━━ Extract
This article was published in EGMP Magazine, November 16, 2019 on the occasion of the EGMP, IIM Bangalore summit.
If you invest in a woman, you invest in the whole family. According to Master Card Index of Women Entrepreneurs-2018, India ranked 52 out of 57 countries
That’s a lowly 52, only 5 countries are behind India. This rank shows the women entrepreneurs’ ability to capitalise on opportunities offered by their local environments is very poor . Indian women, need to have an equal participation in every part of the economy, and not just the part where the educated has a play. It is also that part of the economy which is not driven by education but by skills; mostly those which have been passed from generation to generation. It is also, typically that space which lacks a well-developed ecosystem, and the participants primarily depend on their family for support. The women participating in this space has an additional challenge – as they usually lack the skills to monetize their skills.
Given that the rural economy in India is largely agrarian, coupled with the harsh reality of an unpredictable crop due to various reasons, an unpredictable situation of poverty can be avoided by having an additional source of income for the household, ideally engaging the women who have some spare time beyond their household chores.
A woman who earns an income is almost always likely to spend the money on her family, such as on her children’s education or their nutrition, or in acquiring an asset. And this is where a woman’s livelihood creates a cascading social impact.
If a woman has a relevant skill and wants to create an income for herself she should be able to, with some support. In India, there is no lack of talent when it comes to women, especially with some of the traditional skills handed down from generation to generation – such as handloom weaving, painting, embroidery, craft making etc
Take Handloom weaving as an example - out of the total handloom weaving done in India, a large percentage, to the tune of 70% of the actual work is done by women, being the preparatory and post weaving jobs like spinning/ reeling, bobbin making, calendaring etc- leaving the designing, choosing of the raw materials and final weaving to the males. However, women have no equal right in the share of the income, leave alone any share of the recognition. Also, because of the patriarchal mindset in villages in most parts of the country, women even though they are talented enough to create a masterpiece on their own, are not encouraged or given enough support by the males in the household and in the society, and remain largely untapped talent.
━━━━
━━ Data lines
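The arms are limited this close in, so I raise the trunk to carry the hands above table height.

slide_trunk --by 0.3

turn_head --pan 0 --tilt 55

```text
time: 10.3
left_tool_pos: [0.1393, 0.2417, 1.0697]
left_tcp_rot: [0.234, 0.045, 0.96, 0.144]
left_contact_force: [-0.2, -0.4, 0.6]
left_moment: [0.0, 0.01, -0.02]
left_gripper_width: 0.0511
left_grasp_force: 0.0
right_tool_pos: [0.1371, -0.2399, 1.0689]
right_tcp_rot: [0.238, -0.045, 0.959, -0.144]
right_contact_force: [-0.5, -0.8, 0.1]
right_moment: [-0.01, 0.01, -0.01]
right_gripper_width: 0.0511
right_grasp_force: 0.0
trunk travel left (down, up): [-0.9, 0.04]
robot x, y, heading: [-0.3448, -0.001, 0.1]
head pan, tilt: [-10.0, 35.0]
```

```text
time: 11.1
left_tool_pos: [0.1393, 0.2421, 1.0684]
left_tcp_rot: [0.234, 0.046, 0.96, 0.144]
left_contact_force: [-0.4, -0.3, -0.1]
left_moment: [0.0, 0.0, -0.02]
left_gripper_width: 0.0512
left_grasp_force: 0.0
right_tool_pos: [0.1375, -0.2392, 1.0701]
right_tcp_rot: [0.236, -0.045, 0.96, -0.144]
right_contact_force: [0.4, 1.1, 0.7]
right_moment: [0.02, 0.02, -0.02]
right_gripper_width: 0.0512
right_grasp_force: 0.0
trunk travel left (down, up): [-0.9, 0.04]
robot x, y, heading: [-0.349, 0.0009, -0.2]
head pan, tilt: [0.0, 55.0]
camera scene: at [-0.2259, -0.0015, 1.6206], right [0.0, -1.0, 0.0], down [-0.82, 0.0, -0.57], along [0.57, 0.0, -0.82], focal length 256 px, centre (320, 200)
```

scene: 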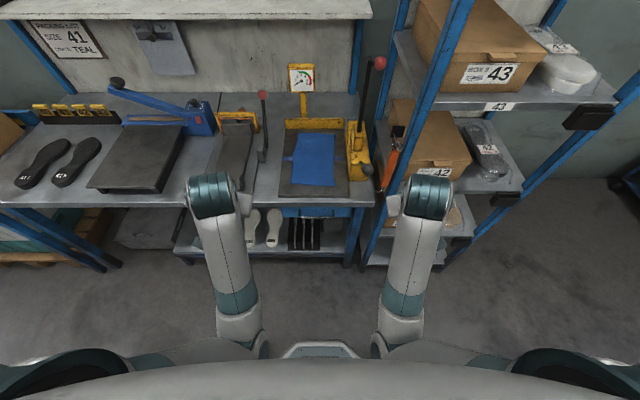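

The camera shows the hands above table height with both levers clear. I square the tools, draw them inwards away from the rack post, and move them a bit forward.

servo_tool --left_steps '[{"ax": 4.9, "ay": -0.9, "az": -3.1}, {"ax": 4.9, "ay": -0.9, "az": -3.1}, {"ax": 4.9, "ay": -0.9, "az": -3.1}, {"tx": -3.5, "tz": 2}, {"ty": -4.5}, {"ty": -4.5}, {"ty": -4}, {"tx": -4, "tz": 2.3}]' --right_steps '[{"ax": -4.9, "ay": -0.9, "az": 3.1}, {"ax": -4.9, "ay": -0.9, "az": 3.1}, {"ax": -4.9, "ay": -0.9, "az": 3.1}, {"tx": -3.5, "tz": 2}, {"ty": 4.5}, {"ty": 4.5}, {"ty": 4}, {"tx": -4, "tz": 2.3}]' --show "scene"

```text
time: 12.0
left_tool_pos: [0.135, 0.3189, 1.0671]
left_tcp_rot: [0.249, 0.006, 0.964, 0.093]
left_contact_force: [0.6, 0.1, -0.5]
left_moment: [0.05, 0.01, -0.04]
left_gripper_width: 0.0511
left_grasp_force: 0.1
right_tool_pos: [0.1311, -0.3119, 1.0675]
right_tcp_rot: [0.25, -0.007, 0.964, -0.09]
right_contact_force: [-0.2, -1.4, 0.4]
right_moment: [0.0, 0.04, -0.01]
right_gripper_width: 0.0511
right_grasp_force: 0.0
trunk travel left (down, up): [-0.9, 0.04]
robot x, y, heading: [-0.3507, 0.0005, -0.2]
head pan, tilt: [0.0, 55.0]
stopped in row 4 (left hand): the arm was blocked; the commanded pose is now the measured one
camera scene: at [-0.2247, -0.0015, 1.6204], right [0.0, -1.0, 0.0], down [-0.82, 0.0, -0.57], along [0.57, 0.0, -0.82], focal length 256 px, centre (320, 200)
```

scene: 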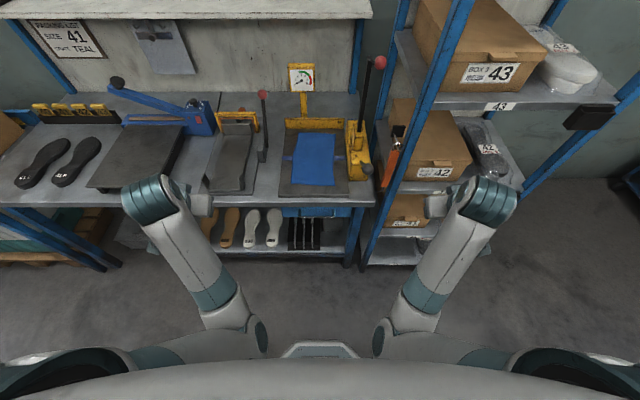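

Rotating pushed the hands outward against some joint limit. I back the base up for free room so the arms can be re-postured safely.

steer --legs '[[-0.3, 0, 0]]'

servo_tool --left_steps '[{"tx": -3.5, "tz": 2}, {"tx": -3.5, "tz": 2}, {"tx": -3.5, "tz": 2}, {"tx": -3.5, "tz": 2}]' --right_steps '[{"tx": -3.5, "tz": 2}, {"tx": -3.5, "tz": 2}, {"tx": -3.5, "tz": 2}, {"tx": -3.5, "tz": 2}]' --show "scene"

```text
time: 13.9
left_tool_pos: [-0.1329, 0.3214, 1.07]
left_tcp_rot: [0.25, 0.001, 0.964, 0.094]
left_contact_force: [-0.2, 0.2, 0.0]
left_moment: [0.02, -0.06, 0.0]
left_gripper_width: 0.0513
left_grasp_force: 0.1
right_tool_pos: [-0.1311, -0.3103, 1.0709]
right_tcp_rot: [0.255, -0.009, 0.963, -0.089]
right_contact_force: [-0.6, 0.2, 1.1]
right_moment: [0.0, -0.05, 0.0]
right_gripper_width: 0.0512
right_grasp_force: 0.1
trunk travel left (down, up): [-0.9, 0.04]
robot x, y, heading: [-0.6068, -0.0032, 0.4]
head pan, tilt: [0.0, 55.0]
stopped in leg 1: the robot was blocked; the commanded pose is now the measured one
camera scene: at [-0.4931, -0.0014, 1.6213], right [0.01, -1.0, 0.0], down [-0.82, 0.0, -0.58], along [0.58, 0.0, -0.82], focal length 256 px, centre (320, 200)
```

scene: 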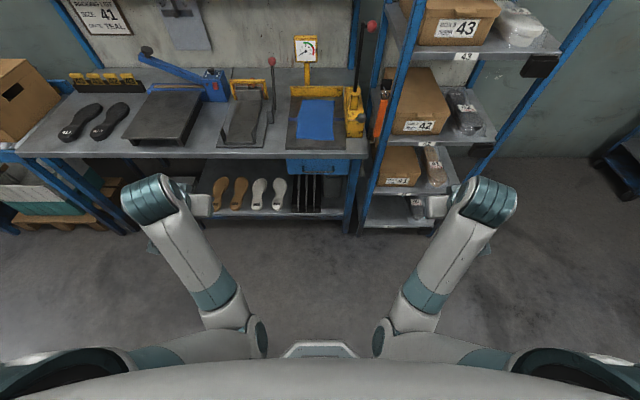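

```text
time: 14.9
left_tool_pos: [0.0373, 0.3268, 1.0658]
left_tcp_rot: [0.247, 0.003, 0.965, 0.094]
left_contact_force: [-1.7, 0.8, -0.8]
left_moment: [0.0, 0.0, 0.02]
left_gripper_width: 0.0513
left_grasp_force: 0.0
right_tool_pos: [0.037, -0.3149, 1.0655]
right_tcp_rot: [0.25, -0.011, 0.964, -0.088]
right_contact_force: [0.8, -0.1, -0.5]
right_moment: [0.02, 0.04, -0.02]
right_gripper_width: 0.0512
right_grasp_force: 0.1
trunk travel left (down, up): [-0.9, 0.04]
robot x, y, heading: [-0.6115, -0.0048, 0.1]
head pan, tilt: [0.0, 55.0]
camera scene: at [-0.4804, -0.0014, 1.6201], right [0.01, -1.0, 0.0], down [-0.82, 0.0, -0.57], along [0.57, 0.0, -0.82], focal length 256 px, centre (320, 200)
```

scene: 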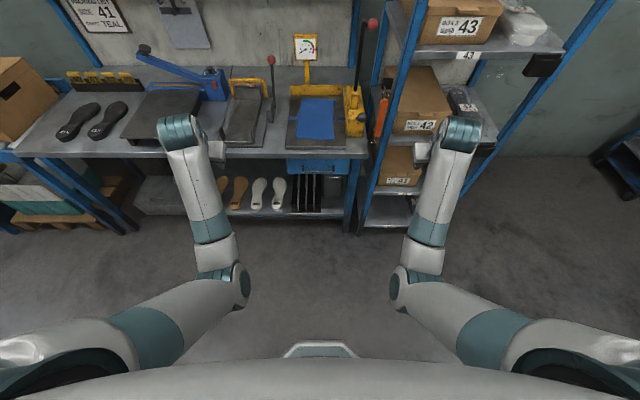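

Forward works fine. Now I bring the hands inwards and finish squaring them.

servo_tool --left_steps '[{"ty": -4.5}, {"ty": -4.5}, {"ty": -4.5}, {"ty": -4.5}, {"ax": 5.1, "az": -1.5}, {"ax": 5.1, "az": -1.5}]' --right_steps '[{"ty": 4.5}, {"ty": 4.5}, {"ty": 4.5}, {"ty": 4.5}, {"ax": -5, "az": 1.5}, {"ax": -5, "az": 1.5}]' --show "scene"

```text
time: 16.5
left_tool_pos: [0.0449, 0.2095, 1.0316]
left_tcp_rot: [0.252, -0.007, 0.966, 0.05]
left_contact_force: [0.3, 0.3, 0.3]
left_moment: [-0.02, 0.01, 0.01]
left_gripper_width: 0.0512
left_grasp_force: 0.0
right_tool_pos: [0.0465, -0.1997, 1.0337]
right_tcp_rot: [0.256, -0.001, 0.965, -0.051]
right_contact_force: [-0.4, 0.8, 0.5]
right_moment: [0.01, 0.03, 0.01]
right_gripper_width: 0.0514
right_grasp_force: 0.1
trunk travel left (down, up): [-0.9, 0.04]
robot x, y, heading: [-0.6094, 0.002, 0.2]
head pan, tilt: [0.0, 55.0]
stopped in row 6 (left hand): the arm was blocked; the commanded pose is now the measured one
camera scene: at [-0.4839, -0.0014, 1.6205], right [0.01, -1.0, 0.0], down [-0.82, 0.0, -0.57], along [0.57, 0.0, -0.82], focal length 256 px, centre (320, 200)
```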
━━━━
Task requirements:
**A.** Quote the extract word for word, starting at "Given that the" and ending with "cascading social impact.".
**B.** Continue the extract from where it stops.

Per-task outputs:
**A.**
Given that the rural economy in India is largely agrarian, coupled with the harsh reality of an unpredictable crop due to various reasons, an unpredictable situation of poverty can be avoided by having an additional source of income for the household, ideally engaging the women who have some spare time beyond their household chores.
A woman who earns an income is almost always likely to spend the money on her family, such as on her children’s education or their nutrition, or in acquiring an asset. And this is where a woman’s livelihood creates a cascading social impact.

**B.**
Because of this, women are at a fringe in this creative process, and the ones who are interested to use their talent and create an income of their own are discouraged from taking it forward, leave alone getting an opportunity. Thus the vicious cycle starts and women are relegated to just doing odd jobs, left without an opportunity to cash in on the demand for beautiful handloom.
A significant portion of the GDP is also lost because of women who have relevant skills, are not being able to be part of this process of creation. Alongside, the society loses an opportunity to create sustainable, eco-friendly livelihoods and reduce migration to urban cities, where livelihoods are vulnerable. Also lost is the chance of building social equity in the family, and an enabled next generation.
So where is the opportunity and how do we change the trend?
For the last seven years, we at Heeya, have created a model of working with women weavers in the North Eastern region (primarily in Assam). In this region, the gender inequalities are less pronounced and women are traditionally skilled in weaving, which is a cultural practice that starts at a young age for girls. Here every house has a loom, made locally with wood and bamboo, without any mechanical devices attached (like the Jacquard), which allows them to weave free hand and express their art. Women have traditionally been creating textiles such as gamosa, a hand towel that is used in daily life; and some other textiles for their daily use or for a very small local demand.
The team at Heeya saw an opportunity for these women to make a better income for their skills and thus set out to creating an idea for textiles that could be sold to an outside world. The women were empowered to select yarns, designs, motifs and creating the final product. Their products, primarily high quality sarees, mekhela sadors, fabrics and accessories have a market across the world, with significant end user recall.
Heeya has supported about 500 women weavers in three clusters. These women who just had a skill of weaving but not exposed to making high quality products have over a period of time, had been able to create an income for themselves, and augment their family income.
This has been possible due to a strong focus on the products, namely hand-woven sarees and accessories like scarves, stoles etc.. These are the products they never woven before, but are now have a market across the world
All of this required significant interventions with well thought out strategy and execution plan. Our focus have been to help these women get a well-rounded support towards creating an income for themselves and establishing themselves as entrepreneurs
The broad strand of the strategy can be summarized as follows which also map to the :
- Skill analysis of women weavers – understanding strengths and weaknesses
- Design and implement interventions as per above– training, hand holding, financial awareness, product design, sampling and pilot
- Creation of a strong market - positioning through personalized storytelling for the products
- Create local eco system for raw material sourcing
- Selling products at prevailing market rates to new markets - also allow women to sell locally (to create accessible markets)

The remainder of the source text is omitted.